The door of the boutique flies open and two fashionably dressed girls exit, shopping bags and cell phones in hand, chatting happily. One sees Adi and shrieks, stumbling back into the boutique and pulling the other girl with her. Adi watches them, teeth bared in a squinty-eyed grin, tail wagging hopefully. They wait until we pass, hands pressed to their hearts.
Adi has adapted to her new home faster than it has adapted to her. For the first few months she jumped every time a pizza delivery motorbike would zoom by. The narrow streets and crowds of shoppers made her skittish, and she often mistook grown men leaping to the side upon seeing her as an invitation to play.
But now she knows Suwon. She leads the way into the park and heads for the little bit of grass where she does her business. She doesn’t blink at the buses releasing their exhaust in a loud hiss when they pull away from a stop. She heads straight for the piles of color coded trash bags on the corners, sniffing at the small yellow ones filled with food.
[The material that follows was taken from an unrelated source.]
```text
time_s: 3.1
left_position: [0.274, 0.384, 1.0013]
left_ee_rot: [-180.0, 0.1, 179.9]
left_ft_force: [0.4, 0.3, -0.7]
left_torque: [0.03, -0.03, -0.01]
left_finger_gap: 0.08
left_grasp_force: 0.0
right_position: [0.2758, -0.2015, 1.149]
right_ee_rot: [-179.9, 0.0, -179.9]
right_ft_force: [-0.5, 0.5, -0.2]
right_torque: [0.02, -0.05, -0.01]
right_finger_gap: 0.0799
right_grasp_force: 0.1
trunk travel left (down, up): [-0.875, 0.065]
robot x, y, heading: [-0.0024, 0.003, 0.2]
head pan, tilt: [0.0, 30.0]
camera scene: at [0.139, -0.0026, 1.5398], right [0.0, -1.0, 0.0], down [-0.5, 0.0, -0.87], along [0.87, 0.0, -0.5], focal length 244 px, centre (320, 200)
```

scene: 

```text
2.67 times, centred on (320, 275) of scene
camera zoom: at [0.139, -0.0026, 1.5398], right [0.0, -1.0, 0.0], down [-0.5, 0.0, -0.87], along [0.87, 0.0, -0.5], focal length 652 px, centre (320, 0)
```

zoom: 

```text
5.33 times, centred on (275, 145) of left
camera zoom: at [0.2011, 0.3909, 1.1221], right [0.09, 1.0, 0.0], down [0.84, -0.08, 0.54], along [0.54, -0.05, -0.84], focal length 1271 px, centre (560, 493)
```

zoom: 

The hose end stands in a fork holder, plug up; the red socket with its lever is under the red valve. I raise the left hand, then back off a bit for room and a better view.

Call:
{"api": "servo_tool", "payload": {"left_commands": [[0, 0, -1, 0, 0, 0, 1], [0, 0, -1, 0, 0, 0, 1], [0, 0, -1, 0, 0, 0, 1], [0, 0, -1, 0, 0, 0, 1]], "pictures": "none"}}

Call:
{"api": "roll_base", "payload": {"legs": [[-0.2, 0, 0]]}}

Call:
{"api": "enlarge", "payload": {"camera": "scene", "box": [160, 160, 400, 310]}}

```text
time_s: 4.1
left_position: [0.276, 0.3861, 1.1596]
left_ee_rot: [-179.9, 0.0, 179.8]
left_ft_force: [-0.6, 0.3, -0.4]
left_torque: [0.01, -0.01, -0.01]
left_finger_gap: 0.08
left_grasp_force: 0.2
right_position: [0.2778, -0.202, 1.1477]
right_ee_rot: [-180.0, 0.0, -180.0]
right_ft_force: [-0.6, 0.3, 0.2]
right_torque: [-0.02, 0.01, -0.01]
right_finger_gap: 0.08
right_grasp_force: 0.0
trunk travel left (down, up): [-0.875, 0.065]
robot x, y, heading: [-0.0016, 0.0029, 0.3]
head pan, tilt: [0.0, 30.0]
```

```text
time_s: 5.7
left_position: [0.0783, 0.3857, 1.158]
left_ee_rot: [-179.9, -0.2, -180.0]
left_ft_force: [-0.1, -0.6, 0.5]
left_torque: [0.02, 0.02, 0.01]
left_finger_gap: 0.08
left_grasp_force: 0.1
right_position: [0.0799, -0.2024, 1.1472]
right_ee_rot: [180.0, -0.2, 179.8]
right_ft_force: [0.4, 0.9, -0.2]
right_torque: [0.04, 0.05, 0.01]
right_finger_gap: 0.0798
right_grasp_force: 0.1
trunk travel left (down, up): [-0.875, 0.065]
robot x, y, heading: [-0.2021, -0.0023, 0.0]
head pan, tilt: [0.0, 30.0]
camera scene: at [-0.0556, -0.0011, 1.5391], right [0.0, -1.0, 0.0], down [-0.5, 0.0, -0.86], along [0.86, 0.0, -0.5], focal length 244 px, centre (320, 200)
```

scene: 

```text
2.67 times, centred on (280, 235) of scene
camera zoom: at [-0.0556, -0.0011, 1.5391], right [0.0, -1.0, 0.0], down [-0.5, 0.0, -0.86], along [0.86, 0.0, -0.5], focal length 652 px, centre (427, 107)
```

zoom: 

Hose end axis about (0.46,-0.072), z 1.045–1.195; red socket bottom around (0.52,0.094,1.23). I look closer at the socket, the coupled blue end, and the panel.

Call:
She doesn’t react to the cries of surprise and fear anymore.
We both pause, alert at the sound of her name. The large, smiling owner of a nearby fish restaurant is outside, hosing down tanks filled with crabs. He drops the hose, squats down, and pats his knees.
Scrambling, claws scratching the ground, Adi drags me down the sidewalk. When we get near enough she pounces, licking his rubber apron, his neck, his face. He laughs, wrapping his arms around her in a bear hug, and greets me too.
For a moment, at least, Suwon feels like home.